▸ SOURCE TEXT:
|Title||Sectional View of Tunnel Tubes Under the Narrows|
Original color postcard. Upper half has a photo of the skyline of lower Manhattan. The lower half has three illustrations of tunnels. Printed inscription at top: "Sky Line of Lower New York / PHOTO ONLY COPYRIGHT, 1907, BY A. LOEFFLER, N.Y. / DESIGN COPYRIGHT 1908, BY CITIZENS TUNNEL COM. / OF STATEN ISLAND, N.Y." Inscription in center and lower half: "SECTIONAL VIEW OF TUNNEL TUBES UNDER THE NARROWS AS PER PLAN OF CHIEF / ENGINEER SEAMAN OF THE PUBLIC SERVICE COMMISSION FOR THE FIRST DISTRICT / In the near future similar tunnels to connect Port Richmond with / Bayonne and St. George with Manhattan will be built, plans for / which are under consideration. / Under Kill Von Kull to New Jersey in 1 minute. / Under the Bay to Manhattan in 7 minutes. / Under the Narrows to Brooklyn in 2 minutes. / ALL FROM STATEN ISLAND TO NEW YORK DIRECT/ Issued by / the / Citizens / Tunnel / Committee / of Staten / Island / HEADQUARTERS, ROSEBANK, S.I." Printed in lower right corner, next to the largest of the tunnel illustrations: "ENLARGED / To see other end / make pin hole / in centre". Reverse side has printed inscription "Post Card" at top; printed inscription in tiny print at bottom left: "P.S. We have one hundred good reasons why / Staten Island as a place of residence excells all others"

▸ AVAILABLE DATA:

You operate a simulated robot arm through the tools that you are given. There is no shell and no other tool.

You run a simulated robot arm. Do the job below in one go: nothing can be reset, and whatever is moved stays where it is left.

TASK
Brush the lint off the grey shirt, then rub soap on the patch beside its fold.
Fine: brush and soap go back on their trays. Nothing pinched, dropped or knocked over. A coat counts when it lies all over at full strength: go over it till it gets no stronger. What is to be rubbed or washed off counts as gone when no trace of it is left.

▸ WHAT TO WORK ON:
Give the source text once more, exactly.

▸ ANSWER TO THIS PROBLEM:
|Title||Sectional View of Tunnel Tubes Under the Narrows|
Original color postcard. Upper half has a photo of the skyline of lower Manhattan. The lower half has three illustrations of tunnels. Printed inscription at top: "Sky Line of Lower New York / PHOTO ONLY COPYRIGHT, 1907, BY A. LOEFFLER, N.Y. / DESIGN COPYRIGHT 1908, BY CITIZENS TUNNEL COM. / OF STATEN ISLAND, N.Y." Inscription in center and lower half: "SECTIONAL VIEW OF TUNNEL TUBES UNDER THE NARROWS AS PER PLAN OF CHIEF / ENGINEER SEAMAN OF THE PUBLIC SERVICE COMMISSION FOR THE FIRST DISTRICT / In the near future similar tunnels to connect Port Richmond with / Bayonne and St. George with Manhattan will be built, plans for / which are under consideration. / Under Kill Von Kull to New Jersey in 1 minute. / Under the Bay to Manhattan in 7 minutes. / Under the Narrows to Brooklyn in 2 minutes. / ALL FROM STATEN ISLAND TO NEW YORK DIRECT/ Issued by / the / Citizens / Tunnel / Committee / of Staten / Island / HEADQUARTERS, ROSEBANK, S.I." Printed in lower right corner, next to the largest of the tunnel illustrations: "ENLARGED / To see other end / make pin hole / in centre". Reverse side has printed inscription "Post Card" at top; printed inscription in tiny print at bottom left: "P.S. We have one hundred good reasons why / Staten Island as a place of residence excells all others"